» THE REQUEST
From the line containing "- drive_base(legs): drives" down to the last line of the material, return those lines verbatim and only those.

--- BEGIN SUPPLIED MATERIAL ---

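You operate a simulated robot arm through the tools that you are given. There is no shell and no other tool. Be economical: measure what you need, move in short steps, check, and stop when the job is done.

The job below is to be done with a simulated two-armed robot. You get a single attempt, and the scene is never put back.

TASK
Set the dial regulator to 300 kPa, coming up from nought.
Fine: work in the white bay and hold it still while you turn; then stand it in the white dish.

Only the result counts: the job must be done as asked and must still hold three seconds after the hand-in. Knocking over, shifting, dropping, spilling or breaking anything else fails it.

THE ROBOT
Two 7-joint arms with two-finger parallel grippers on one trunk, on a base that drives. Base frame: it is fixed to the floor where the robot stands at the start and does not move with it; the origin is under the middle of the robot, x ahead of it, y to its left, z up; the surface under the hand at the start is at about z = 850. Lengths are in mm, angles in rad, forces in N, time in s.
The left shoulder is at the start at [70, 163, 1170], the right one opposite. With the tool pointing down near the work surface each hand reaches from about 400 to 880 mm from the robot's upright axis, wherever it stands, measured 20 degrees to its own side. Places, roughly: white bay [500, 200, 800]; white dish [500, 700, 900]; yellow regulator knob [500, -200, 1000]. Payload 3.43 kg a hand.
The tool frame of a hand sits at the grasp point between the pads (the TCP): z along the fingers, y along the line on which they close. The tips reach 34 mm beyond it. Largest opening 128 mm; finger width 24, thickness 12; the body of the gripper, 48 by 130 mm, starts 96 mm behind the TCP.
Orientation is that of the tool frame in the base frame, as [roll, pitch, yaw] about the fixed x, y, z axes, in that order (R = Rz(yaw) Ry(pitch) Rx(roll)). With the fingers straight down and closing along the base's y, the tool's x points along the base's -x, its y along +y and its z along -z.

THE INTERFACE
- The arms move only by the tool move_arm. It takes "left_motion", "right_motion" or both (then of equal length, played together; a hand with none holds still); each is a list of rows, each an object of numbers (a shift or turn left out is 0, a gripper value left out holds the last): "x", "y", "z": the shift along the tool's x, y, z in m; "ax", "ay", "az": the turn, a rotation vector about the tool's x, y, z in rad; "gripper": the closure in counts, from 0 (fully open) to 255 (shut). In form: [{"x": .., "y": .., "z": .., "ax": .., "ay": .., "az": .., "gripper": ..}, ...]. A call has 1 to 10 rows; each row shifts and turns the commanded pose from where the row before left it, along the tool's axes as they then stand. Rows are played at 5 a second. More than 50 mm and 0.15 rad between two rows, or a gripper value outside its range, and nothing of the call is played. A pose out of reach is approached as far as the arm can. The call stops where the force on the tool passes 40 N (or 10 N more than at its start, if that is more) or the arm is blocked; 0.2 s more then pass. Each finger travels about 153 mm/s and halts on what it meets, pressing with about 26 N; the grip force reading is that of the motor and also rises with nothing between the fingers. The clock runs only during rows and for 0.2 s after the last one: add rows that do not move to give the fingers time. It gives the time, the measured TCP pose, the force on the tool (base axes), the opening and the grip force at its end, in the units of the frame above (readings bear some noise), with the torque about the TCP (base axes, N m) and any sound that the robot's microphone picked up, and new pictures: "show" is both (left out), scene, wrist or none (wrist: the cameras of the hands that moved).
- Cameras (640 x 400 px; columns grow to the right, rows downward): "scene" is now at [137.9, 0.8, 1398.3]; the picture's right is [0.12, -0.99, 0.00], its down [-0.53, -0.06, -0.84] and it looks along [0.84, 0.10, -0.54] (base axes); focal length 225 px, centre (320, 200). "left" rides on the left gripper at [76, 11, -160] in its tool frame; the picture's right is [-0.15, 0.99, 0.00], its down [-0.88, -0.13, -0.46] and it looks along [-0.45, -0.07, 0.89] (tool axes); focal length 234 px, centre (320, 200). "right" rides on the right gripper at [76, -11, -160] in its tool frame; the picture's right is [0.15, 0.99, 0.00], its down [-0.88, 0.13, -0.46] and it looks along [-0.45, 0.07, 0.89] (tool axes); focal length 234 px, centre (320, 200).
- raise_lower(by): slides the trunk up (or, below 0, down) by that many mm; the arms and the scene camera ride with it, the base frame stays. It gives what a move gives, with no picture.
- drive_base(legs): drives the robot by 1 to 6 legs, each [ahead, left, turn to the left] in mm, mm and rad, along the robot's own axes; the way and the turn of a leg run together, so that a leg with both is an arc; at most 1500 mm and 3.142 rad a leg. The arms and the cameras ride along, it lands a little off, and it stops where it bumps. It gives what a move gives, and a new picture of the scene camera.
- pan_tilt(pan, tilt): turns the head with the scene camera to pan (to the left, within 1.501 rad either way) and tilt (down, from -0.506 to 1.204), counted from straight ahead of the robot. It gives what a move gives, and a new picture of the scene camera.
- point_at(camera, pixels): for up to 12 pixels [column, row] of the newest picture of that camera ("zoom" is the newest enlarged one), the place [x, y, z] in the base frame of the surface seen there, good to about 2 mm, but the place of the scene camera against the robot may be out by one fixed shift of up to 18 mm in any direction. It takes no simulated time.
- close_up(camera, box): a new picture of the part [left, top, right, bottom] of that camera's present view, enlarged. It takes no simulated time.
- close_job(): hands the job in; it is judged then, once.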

--- END SUPPLIED MATERIAL ---

» REPLY
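- drive_base(legs): drives the robot by 1 to 6 legs, each [ahead, left, turn to the left] in mm, mm and rad, along the robot's own axes; the way and the turn of a leg run together, so that a leg with both is an arc; at most 1500 mm and 3.142 rad a leg. The arms and the cameras ride along, it lands a little off, and it stops where it bumps. It gives what a move gives, and a new picture of the scene camera.
- pan_tilt(pan, tilt): turns the head with the scene camera to pan (to the left, within 1.501 rad either way) and tilt (down, from -0.506 to 1.204), counted from straight ahead of the robot. It gives what a move gives, and a new picture of the scene camera.
- point_at(camera, pixels): for up to 12 pixels [column, row] of the newest picture of that camera ("zoom" is the newest enlarged one), the place [x, y, z] in the base frame of the surface seen there, good to about 2 mm, but the place of the scene camera against the robot may be out by one fixed shift of up to 18 mm in any direction. It takes no simulated time.
- close_up(camera, box): a new picture of the part [left, top, right, bottom] of that camera's present view, enlarged. It takes no simulated time.
- close_job(): hands the job in; it is judged then, once.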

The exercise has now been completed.